Le contrôle de ces différentes infections exige de prendre en considération l’ensemble des risques sanitaires, mais aussi sociaux. En matière de consommations de drogues il justifie ainsi une action concertée s’inscrivant résolument dans une logique de santé publique.

Depuis l’avis émis par le CNS en 1993, de nouvelles approches, imposées par l’épidémie de sida, ont inspiré la politique suivie par les pouvoirs publics. Néanmoins, le maintien d’une politique hésitant entre soins et répression, largement imputable à l’état de la législation française sur les stupéfiants et aux préjugés à l’encontre des usagers de drogues, constitue aujourd’hui encore une entrave au déploiement de la stratégie de réduction des risques.
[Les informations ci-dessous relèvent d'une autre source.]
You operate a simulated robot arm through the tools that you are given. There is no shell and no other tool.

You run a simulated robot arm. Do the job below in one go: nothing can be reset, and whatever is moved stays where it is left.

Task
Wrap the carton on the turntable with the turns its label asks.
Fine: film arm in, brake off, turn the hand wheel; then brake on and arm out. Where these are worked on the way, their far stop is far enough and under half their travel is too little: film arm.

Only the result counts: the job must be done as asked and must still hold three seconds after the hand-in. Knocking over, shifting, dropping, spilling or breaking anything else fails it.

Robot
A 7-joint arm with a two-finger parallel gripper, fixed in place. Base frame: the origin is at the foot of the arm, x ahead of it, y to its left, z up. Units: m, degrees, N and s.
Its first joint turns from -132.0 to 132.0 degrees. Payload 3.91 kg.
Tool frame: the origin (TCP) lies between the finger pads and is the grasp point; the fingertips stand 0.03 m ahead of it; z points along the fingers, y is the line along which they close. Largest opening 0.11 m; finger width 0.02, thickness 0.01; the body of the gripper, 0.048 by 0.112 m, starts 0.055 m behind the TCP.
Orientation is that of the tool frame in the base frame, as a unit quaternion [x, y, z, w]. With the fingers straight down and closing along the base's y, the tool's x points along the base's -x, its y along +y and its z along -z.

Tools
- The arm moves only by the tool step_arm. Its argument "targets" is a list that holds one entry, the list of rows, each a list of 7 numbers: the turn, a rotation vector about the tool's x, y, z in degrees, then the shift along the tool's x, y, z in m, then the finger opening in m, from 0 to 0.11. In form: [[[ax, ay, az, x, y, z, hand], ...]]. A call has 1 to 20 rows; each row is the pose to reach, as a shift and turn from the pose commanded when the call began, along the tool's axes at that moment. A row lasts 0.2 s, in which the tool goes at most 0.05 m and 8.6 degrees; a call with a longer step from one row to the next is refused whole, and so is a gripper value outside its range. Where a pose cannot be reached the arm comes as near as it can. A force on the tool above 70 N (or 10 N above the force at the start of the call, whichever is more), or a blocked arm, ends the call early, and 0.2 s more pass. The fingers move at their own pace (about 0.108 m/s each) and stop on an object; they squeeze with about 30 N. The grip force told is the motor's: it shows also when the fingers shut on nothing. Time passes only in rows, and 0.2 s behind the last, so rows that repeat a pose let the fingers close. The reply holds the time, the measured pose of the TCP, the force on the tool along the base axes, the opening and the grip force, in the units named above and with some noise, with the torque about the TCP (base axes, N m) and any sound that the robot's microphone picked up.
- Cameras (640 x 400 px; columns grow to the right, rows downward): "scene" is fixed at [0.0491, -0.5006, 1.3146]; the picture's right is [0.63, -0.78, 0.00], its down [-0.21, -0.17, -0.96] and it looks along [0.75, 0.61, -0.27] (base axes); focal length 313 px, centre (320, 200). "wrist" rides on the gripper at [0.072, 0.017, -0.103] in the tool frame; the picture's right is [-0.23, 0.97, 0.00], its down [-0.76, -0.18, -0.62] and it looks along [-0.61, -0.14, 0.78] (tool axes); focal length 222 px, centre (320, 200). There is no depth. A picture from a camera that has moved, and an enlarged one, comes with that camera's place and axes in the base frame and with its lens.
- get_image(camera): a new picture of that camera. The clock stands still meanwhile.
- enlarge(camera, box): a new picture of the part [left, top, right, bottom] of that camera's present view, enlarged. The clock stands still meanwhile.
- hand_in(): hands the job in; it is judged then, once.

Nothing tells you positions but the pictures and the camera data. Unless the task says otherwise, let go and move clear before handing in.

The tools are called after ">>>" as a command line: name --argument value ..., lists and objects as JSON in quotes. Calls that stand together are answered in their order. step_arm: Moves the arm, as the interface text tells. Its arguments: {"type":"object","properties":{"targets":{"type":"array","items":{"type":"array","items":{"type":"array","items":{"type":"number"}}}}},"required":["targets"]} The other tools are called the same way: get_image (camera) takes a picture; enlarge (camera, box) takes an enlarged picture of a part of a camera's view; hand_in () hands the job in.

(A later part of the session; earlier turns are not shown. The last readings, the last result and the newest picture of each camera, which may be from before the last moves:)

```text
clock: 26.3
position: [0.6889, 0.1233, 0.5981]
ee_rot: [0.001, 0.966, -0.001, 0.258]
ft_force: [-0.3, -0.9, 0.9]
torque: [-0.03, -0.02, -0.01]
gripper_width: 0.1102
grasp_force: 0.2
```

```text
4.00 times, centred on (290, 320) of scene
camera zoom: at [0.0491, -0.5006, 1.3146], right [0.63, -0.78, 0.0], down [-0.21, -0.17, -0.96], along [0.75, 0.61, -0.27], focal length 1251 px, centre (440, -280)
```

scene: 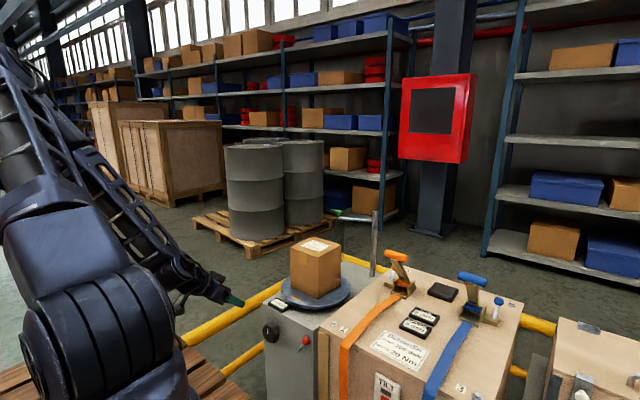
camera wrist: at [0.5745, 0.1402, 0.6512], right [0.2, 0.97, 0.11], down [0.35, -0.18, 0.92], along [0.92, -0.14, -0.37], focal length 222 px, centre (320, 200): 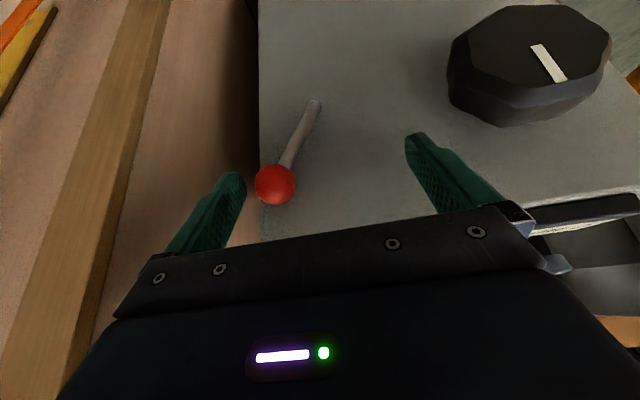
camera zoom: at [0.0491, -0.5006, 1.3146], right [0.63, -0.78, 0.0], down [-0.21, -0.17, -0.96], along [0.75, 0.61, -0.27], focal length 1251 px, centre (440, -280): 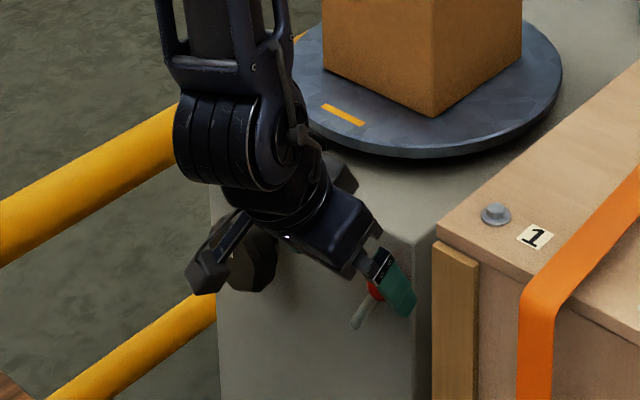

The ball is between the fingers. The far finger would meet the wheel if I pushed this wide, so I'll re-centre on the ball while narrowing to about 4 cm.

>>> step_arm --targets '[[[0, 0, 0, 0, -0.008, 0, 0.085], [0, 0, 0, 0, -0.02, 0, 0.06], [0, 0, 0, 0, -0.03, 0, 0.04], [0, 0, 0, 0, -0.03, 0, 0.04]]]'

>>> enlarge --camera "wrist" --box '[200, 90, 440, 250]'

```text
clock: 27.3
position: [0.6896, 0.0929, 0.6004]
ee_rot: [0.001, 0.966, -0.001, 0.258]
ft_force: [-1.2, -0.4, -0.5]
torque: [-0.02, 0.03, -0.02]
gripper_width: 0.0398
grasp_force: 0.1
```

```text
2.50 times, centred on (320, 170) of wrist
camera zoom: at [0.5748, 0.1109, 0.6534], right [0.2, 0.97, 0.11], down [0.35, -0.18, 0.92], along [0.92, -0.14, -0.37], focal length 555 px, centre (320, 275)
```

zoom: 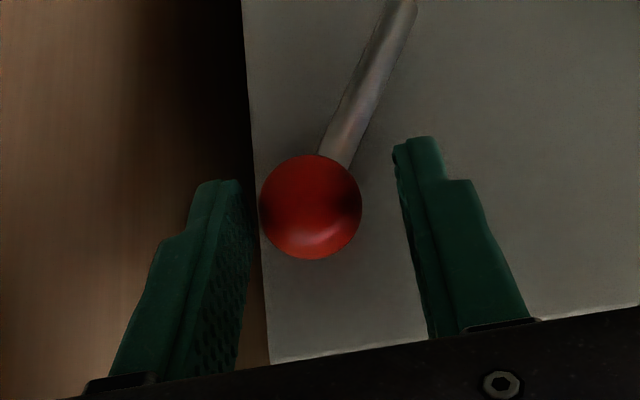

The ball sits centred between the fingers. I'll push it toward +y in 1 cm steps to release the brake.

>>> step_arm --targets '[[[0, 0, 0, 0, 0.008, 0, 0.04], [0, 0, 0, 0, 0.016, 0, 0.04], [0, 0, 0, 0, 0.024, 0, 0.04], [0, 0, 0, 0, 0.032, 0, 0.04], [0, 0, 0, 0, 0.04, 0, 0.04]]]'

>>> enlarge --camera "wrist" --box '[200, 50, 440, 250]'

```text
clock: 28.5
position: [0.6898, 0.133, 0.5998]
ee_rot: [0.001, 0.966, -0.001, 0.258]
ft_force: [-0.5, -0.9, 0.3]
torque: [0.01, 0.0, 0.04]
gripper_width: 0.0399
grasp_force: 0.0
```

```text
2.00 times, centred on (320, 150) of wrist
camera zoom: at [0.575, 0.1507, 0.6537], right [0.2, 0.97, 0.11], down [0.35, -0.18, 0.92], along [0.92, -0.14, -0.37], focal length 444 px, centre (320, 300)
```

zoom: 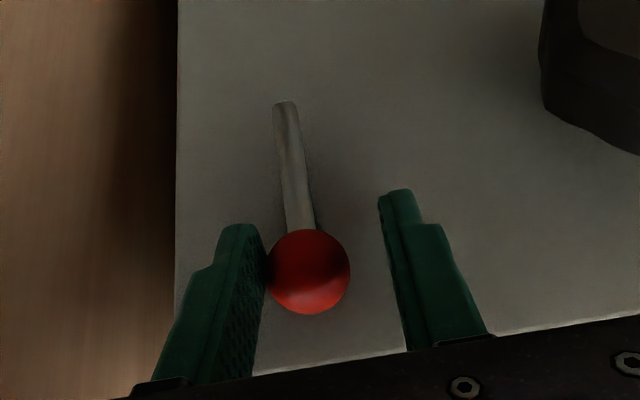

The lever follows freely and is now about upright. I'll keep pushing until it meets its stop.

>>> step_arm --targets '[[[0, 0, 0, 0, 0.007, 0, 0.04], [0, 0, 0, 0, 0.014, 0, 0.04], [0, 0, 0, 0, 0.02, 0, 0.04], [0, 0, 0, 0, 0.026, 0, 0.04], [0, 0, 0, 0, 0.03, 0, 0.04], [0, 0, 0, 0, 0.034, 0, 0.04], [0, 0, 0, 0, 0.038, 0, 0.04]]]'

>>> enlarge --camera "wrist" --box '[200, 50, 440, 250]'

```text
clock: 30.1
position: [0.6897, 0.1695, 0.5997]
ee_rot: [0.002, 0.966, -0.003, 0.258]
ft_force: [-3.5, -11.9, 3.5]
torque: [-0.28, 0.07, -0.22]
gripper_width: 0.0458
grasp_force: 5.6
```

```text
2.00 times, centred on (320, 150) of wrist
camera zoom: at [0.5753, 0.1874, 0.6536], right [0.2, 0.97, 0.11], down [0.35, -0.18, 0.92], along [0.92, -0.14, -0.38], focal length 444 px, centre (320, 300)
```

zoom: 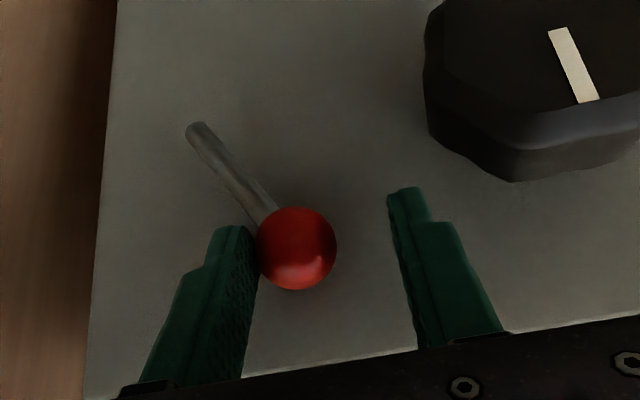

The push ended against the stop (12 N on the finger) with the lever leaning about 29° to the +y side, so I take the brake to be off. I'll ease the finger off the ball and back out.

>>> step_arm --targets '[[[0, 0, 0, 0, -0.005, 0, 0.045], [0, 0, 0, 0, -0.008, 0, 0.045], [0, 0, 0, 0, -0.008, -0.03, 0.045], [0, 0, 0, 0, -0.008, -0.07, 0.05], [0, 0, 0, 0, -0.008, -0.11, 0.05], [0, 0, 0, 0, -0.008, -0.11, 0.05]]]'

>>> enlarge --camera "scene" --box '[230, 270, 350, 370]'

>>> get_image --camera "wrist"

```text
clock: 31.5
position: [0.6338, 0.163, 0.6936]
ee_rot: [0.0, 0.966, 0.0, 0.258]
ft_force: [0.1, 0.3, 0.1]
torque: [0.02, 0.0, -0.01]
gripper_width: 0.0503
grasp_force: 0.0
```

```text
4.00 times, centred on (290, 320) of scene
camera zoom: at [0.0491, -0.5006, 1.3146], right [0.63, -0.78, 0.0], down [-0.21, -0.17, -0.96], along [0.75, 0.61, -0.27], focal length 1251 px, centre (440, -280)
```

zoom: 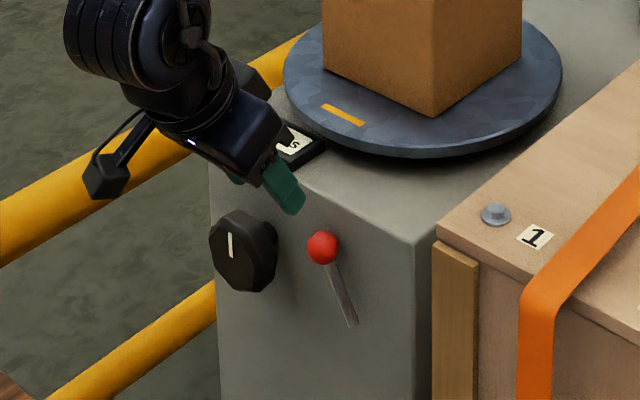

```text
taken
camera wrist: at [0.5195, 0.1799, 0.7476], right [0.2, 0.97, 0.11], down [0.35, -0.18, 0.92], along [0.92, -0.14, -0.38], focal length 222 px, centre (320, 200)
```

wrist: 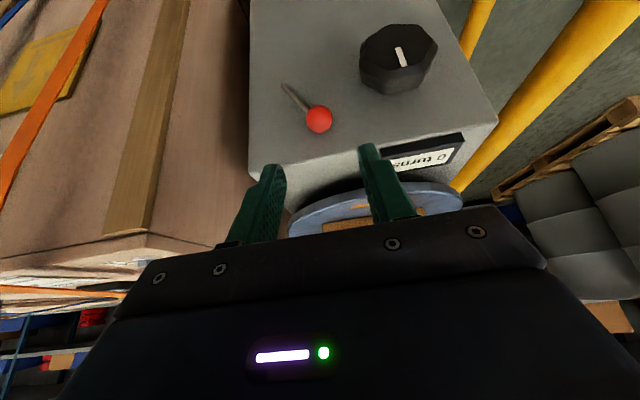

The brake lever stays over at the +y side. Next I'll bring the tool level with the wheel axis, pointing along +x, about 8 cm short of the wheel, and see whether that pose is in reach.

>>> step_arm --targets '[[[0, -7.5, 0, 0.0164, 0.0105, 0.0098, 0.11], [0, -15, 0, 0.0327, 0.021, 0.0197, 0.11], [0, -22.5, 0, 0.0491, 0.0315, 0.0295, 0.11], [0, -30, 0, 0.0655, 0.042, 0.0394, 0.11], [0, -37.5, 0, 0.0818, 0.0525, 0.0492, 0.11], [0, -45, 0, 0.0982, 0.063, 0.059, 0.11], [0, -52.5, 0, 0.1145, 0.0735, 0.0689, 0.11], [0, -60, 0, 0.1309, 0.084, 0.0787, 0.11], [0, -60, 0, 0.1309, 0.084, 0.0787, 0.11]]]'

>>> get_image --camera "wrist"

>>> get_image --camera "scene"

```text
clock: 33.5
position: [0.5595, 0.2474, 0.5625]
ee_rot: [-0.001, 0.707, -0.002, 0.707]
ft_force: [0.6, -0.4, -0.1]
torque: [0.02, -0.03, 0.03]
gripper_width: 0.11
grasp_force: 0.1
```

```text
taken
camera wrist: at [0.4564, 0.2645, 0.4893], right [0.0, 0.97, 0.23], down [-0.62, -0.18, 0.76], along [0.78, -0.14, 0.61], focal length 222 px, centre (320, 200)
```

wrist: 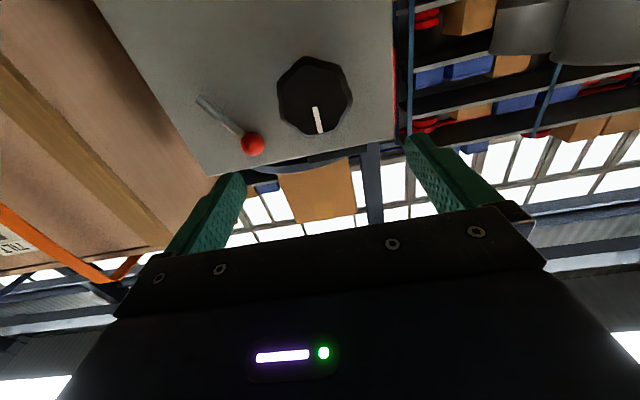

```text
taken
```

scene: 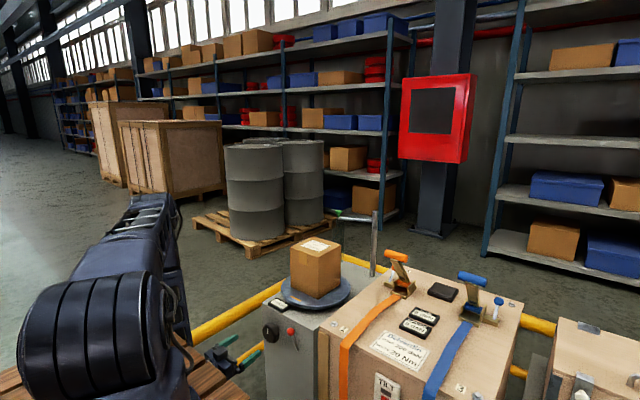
Partant de ces constats, le Conseil national du sida adresse une série de recommandations au législateur, ainsi qu’aux pouvoirs publics aux niveaux national et décentralisés. Il préconise une autre hiérarchie des fondements de la politique en matière d’usages de drogues : la prévention primaire et secondaire, la réduction des dommages sanitaires et sociaux, les soins, et une action répressive orientée contre le développement des risques sanitaires et sociaux.

En particulier, le Conseil national du sida :
- suggère que soit envisagée un abandon de l’incrimination pénale de l’usage personnel de stupéfiants dans un cadre privé ;
- préconise que soit confirmée l’exclusion de toute peine d’incarcération au chef du seul usage de stupéfiants, y compris en public ou avec plusieurs consommateurs ;
- propose des dispositions législatives garantissant pour tous et en tout lieu la mise en oeuvre de soins et de mesures de réduction des risques et dommages liés à la consommation de drogues, quel que soit le contexte, et notamment en milieu carcéral.

Il appelle les autorités françaises à un effort conséquent dans le domaine de la prévention primaire et secondaire des comportements à risques, à un renforcement du dynamisme de la réduction des risques, ainsi qu’à un élargissement des modalités de prise en charge médicale. Il échoit enfin à l’ensemble des régions, départements et municipalités de s’engager résolument dans une stratégie de soutien à la prévention et à l’accueil des consommateurs de drogues par les structures sanitaires et sociales.

Les conclusions du Conseil national du sida ne constituent ni condamnation, ni approbation des usages de drogues, dont il constate les dangers. Elles visent uniquement à ce que soit clairement privilégié un objectif de santé publique, au-delà de toute considération morale sur la signification de ces pratiques.